Ne pahasına olursa olsun yaşanacak bu hayat. Yaşamın çelik kanatlarına tutunup, rüzgâra rağmen geçersin yaşam kilometrelerini. Kutsal bir direnişle tüm olumsuzluklara kafa tutar, oynarsın yüreğinin savaşçı kişiliğini hayat sahnesinde. Yürüdüğün yolların engellerine hiç aldırmaz, hedeflediğin yüce dağ zirvelerini bir solukta tırmanırsın.
Engindir denizlerin, fırtınalı bir limandır belki yüreğin. Kimbilir belki de dokunulmaz bir yanın var ve ben onlarca ağacın gövdesine nakşettiğim sevda sözlerimde biraz da seni karalamayı istedim. Kayalara vuran ve ışıltısı yine denizlere savrulan onlarca zerreciğin tekrar aynı noktaya vurması ne kadar zor ise, benim sevda sızılarımın bizi aynı düşüncelere itmesi de o kadar kutsal anlayacağın.

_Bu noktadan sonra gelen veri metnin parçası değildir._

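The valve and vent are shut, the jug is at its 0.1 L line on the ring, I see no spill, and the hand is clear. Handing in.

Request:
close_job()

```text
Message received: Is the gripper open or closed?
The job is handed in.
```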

Pusulası sağlam bir gemidir, sevgiyle yolculuk ettiğin. Kırk yerinden yamalı bir sevda bohçasıyla düşüp aşkın gizemli yollarına sana rastlamayı ummak, bakışlarından aldığı cesaretle bilinmez bir yolculuğa çıkmakla eş değerdir. Özgürlüğünün tehlikeleri umursamaz yol haritasında unutuluşları, acımasız ve yokoluşlara belersin. Sevecen ve korkusuz adımlarında karanlıklar saygıyla eğilirler senin önünde.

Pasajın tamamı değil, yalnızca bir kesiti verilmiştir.